Item 5.02. Departure of Directors or Certain Officers; Election of Directors; Appointment of Certain Officers; Compensatory Arrangements of Certain Officers.
(b) On October 30, 2020, Damian Lamb, Ph.D. informed Fusion Pharmaceuticals, Inc. (the “Company”) that he would resign as a director and as chairperson of the Board of Directors (the “Board”) effective on October 30, 2020. Dr. Lamb’s resignation was not caused by any disagreement with the Company on any matter related to the Company’s operations, policies or practices.
(d) On October 30, 2020, upon recommendation of the Nominating and Corporate Governance Committee of the Board elected Barbara Duncan to serve as a director and as chairperson until her successor is duly elected and qualified or until her earlier resignation or removal. Ms. Duncan will also serve as a member of the Nominating and Corporate Governance Committee of the Board.
Ms. Duncan previously served as Chief Financial Officer of Intercept Pharmaceuticals, Inc. from 2009 to 2016 and as Chief Financial Officer of DOV Pharmaceutical, Inc. from 2001 to 2006 and as its Chief Executive Officer and a member of its Board of Directors from 2007 to 2009. Ms. Duncan currently serves on the boards of directors of: Adaptimmune Therapeutics, plc; Atea Pharmaceuticals, Inc; Jounce Therapeutics, Inc.; ObsEva SA; and Ovid Therapeutics Inc., each a publicly traded biopharmaceutical company.
Ms. Duncan will be entitled to receive compensation for her board service as a non-employee director in accordance with the Company’s Non-Employee Director Compensation Policy. As a non-employee director, Ms. Duncan will be entitled to an initial option to purchase 30,000 common shares of the Company. In addition, Ms. Duncan will receive annual cash retainer of $35,000 as a member of the Board, additional annual cash retainers of $30,000 and $4,000 for serving as the chairperson of the Board and a member of the Nominating and Corporate Governance Committee, respectively. Ms. Duncan will also receive additional annual option awards to purchase 15,000 common shares of the Company, subject to her continued service on the Board.

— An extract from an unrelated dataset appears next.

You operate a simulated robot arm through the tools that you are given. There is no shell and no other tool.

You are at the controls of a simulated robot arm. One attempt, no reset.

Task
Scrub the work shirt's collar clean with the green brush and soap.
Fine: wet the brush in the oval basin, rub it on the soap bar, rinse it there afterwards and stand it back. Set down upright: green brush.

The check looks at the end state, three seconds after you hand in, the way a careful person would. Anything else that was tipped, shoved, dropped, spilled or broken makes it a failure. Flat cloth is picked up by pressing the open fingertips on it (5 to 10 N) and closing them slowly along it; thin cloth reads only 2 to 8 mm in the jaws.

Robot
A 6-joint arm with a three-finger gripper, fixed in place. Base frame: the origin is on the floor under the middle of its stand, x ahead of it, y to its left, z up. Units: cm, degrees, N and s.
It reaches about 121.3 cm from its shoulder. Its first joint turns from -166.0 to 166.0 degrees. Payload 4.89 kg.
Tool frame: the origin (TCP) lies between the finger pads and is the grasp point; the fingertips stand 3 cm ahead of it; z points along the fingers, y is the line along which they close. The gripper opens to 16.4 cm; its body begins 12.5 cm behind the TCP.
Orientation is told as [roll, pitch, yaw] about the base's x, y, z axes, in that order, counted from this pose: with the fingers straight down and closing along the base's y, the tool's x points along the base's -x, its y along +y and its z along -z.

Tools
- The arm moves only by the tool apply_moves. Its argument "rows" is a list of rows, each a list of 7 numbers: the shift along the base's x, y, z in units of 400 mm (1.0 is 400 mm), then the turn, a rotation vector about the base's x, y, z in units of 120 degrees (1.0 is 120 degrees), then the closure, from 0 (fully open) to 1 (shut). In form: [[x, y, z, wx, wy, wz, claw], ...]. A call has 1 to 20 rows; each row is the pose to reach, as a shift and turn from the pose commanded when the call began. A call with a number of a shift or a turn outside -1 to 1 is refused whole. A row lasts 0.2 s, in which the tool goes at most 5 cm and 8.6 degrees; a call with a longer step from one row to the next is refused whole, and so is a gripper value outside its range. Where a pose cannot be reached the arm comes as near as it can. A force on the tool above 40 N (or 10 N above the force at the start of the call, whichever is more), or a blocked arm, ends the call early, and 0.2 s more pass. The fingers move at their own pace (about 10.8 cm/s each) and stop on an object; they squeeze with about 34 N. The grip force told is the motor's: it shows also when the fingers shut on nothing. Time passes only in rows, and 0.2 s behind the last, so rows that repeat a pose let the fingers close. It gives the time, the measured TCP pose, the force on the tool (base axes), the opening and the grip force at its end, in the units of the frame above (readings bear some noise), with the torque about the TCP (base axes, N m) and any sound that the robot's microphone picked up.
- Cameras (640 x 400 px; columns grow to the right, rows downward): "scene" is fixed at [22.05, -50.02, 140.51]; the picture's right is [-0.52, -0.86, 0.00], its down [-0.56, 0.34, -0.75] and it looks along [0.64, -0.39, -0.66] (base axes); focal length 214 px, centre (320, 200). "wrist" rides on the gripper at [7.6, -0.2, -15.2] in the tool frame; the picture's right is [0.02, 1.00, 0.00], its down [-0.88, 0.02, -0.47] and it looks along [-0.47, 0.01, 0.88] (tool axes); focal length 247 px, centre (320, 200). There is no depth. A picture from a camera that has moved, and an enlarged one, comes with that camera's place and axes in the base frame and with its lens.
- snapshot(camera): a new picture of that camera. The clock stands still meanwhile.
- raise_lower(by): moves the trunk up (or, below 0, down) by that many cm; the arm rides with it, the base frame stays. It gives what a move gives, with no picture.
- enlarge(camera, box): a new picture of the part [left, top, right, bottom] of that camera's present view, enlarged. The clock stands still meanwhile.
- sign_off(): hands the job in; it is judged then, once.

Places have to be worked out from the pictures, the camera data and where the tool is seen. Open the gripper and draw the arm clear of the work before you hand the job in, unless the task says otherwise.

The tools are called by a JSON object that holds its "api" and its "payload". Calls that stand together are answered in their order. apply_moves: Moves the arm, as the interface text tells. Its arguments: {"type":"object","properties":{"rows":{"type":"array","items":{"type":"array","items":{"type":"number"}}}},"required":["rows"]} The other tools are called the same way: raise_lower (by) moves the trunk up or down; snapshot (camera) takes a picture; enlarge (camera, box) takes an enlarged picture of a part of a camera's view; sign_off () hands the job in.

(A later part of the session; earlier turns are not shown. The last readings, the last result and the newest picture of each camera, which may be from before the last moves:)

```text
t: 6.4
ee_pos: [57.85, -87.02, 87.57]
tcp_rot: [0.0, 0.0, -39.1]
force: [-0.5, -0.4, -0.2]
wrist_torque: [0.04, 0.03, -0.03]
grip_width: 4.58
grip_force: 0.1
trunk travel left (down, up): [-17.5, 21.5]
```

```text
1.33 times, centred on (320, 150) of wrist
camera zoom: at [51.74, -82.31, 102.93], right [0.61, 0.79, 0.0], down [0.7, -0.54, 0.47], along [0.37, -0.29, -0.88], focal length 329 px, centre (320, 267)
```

The Company expects to enter into an indemnification agreement with Ms. Duncan, which is substantially the same form as that entered into with other directors of the Company. There are no other arrangements or understandings between Ms. Duncan and any other persons pursuant to which she was selected as a director, and Ms. Duncan has no direct or indirect material interest in any transaction required to be disclosed pursuant to Item 404(a) of Regulation S-K.